**PASSAGE SHOWN:**
Metamath Proof Explorer

Theorem cmpfiref

Description: Every open cover of a Compact space has a finite refinement. (Contributed by Thierry Arnoux, 1-Feb-2020)

		Ref	Expression
	Hypothesis	cmpfiref.x	⊢ 𝑋 = ∪ 𝐽
	Assertion	cmpfiref	⊢ ( ( 𝐽 ∈ Comp ∧ 𝑈 ⊆ 𝐽 ∧ 𝑋 = ∪ 𝑈 ) → ∃ 𝑣 ∈ 𝒫 𝐽 ( 𝑣 ∈ Fin ∧ 𝑣 Ref 𝑈 ) )

**DATA SHOWN:**
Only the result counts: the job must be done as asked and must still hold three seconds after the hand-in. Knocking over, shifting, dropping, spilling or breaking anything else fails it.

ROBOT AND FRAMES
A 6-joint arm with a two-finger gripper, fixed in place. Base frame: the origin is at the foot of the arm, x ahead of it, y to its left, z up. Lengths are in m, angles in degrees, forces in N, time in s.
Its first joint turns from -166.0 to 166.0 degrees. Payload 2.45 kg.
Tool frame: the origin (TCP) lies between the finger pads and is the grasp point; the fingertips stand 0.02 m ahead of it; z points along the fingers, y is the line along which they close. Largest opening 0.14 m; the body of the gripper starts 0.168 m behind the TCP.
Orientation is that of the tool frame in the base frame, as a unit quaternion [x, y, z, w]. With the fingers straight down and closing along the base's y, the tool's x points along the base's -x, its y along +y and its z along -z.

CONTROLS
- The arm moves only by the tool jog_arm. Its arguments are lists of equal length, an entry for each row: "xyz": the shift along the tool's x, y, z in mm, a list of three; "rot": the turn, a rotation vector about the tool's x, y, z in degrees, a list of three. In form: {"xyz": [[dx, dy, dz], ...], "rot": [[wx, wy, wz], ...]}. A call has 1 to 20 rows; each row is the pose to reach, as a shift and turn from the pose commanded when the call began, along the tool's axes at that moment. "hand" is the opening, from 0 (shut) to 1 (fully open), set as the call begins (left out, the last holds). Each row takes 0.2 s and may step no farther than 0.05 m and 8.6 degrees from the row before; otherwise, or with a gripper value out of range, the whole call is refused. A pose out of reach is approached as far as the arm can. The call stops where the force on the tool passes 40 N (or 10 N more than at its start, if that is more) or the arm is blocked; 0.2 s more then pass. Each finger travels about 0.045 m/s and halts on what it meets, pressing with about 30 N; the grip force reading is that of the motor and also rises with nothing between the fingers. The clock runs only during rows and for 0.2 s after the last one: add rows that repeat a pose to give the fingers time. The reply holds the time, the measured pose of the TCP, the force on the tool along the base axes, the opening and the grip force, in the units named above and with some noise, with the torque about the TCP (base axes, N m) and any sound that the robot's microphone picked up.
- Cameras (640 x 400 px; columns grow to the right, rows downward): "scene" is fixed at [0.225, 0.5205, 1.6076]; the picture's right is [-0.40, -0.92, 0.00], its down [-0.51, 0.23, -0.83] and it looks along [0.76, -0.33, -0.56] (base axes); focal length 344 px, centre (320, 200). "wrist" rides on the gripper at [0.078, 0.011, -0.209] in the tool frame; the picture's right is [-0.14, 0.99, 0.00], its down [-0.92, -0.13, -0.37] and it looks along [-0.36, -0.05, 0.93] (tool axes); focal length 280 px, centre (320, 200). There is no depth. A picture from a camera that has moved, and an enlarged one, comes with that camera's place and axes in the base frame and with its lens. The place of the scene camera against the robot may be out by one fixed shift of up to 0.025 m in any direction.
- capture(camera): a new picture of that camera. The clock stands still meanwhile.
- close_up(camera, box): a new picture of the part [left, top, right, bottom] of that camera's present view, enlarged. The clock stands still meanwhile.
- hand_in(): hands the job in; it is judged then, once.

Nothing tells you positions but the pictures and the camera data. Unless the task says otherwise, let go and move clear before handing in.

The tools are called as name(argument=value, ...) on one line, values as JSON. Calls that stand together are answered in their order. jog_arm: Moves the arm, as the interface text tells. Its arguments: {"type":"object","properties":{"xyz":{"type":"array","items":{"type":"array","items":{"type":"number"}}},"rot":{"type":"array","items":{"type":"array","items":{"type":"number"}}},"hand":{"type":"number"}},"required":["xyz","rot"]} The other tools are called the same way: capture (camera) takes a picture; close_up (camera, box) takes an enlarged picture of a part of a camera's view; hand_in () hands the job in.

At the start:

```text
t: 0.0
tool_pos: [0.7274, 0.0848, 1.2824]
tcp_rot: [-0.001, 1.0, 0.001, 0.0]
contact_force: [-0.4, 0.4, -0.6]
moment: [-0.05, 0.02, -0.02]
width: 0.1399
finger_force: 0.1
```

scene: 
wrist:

**OBJECTIVES:**
- A) Quote the passage shown word for word, starting at "Metamath Proof Explorer" and ending with "Thierry Arnoux, 1-Feb-2020)".
- B) Continue the passage shown from where it stops.

**TASK ANSWERS:**
- A)
Metamath Proof Explorer

Theorem cmpfiref

Description: Every open cover of a Compact space has a finite refinement. (Contributed by Thierry Arnoux, 1-Feb-2020)

- B)
Step	Hyp	Ref	Expression
1		cmpfiref.x	⊢ 𝑋 = ∪ 𝐽
2		cmpcref	⊢ Comp = CovHasRef Fin
3		id	⊢ ( 𝑣 ∈ Fin → 𝑣 ∈ Fin )
4	1 2 3	crefdf	⊢ ( ( 𝐽 ∈ Comp ∧ 𝑈 ⊆ 𝐽 ∧ 𝑋 = ∪ 𝑈 ) → ∃ 𝑣 ∈ 𝒫 𝐽 ( 𝑣 ∈ Fin ∧ 𝑣 Ref 𝑈 ) )